Теперь более ясен взгляд Гегеля на отношения искусства к философии. При всём их различии, они прежде всего едины в своём «субстанциальном» содержании. Деятельность художника нельзя смешивать с мышлением философа, но прежде всего (так же, как деятельность философа) её нельзя смешивать с явлениями риторики, лишёнными объективно сущего всеобщего содержания. Если же это содержание имеется, то, как электрический ток, оно будет действовать неуклонно, вызывая акты человеческой воли и формы мышления или формы-образы высокой духовной ценности. Так и наоборот, если этого объективного потенциала нет, то никакие усилия механического ремесла и никакие приёмы внутреннего выражения личности или натяжки и хитрости, награды и поощрения не сделают чуда, не создадут что-нибудь значительное.

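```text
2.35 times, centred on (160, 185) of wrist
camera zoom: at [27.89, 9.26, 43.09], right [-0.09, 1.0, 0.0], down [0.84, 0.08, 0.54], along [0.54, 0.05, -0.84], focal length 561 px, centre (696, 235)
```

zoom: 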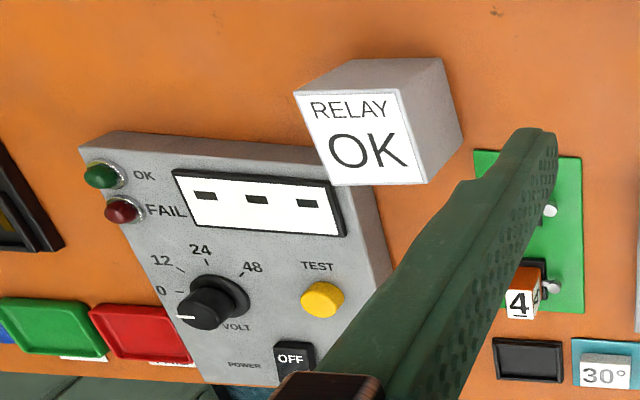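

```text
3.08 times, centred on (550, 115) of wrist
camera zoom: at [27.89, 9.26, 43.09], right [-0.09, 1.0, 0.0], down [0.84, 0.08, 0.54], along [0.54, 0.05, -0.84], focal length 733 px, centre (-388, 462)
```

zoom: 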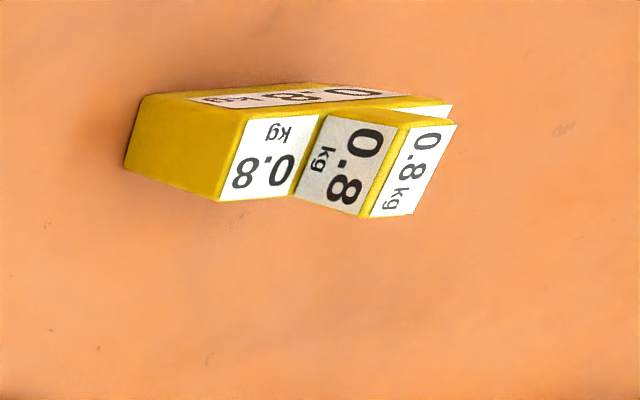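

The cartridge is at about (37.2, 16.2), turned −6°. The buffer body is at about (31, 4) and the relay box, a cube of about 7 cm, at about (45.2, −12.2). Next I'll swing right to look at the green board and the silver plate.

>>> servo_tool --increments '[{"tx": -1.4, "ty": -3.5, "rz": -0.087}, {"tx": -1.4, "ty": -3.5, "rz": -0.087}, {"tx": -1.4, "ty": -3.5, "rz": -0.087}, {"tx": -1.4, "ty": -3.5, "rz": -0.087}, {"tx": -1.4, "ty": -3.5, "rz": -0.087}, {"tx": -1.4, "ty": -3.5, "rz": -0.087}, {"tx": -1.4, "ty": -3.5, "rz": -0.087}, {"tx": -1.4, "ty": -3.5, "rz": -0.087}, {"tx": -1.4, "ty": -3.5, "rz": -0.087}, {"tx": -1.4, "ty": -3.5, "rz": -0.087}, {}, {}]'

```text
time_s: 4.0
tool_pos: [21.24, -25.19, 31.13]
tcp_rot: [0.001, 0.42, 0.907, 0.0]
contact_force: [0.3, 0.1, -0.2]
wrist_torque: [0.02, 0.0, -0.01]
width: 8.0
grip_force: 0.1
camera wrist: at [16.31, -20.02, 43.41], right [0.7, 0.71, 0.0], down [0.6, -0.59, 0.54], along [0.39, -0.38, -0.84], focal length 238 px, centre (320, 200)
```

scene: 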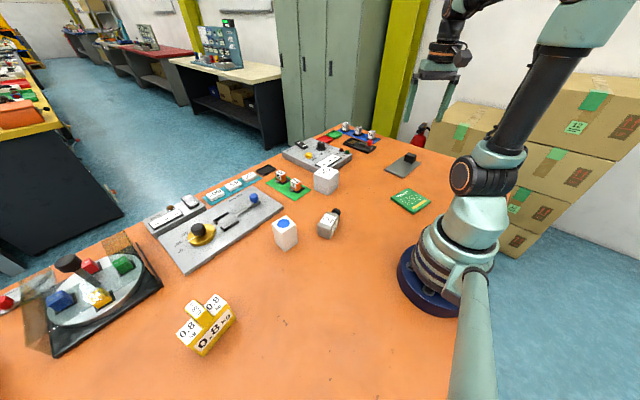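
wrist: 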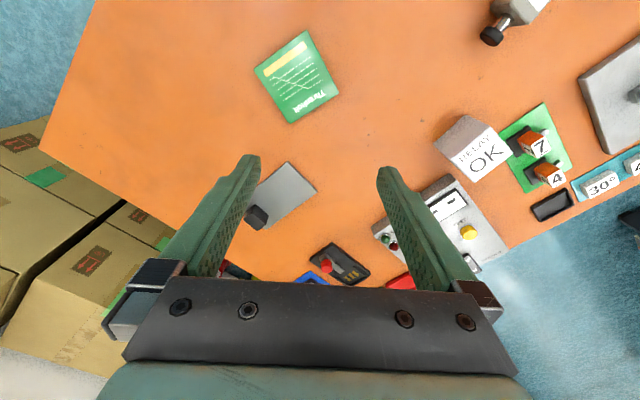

Из сказанного ясно, что в этой системе взглядов не может быть и речи о служебной роли искусства как внешнего средства для распространения истин, установленных наукой. Конечно, влияние подлинного искусства на умы людей очень велико, полезно и благотворно. С другой стороны, в процессе достижения определённых человеческих целей не только искусство, но и сама наука может иметь служебную миссию. Но «освобождаясь от своей подчинённой роли, – поясняет Гегель в “Эстетике”, – мысль, свободная и самостоятельная, восходит к истине, в сфере которой она становится независимой и наполняется только своими собственными целями». Присутствие истины есть объективное содержание художественного произведения, а что может быть полезнее для общества, чем истина? Но истина присутствует в нём «сама по себе», а не как рассудочное научение. Так, истина содержания «Анны Карениной» не сводится к тем сведениям о помещичьем быте второй половины прошлого века, которые с пользой для нас можно извлечь из романа Толстого. «Виндзорский автопортрет» Леонардо содержит минимум информации, но горькая истина старости выражена в нём с потрясающей глубиной «сама по себе».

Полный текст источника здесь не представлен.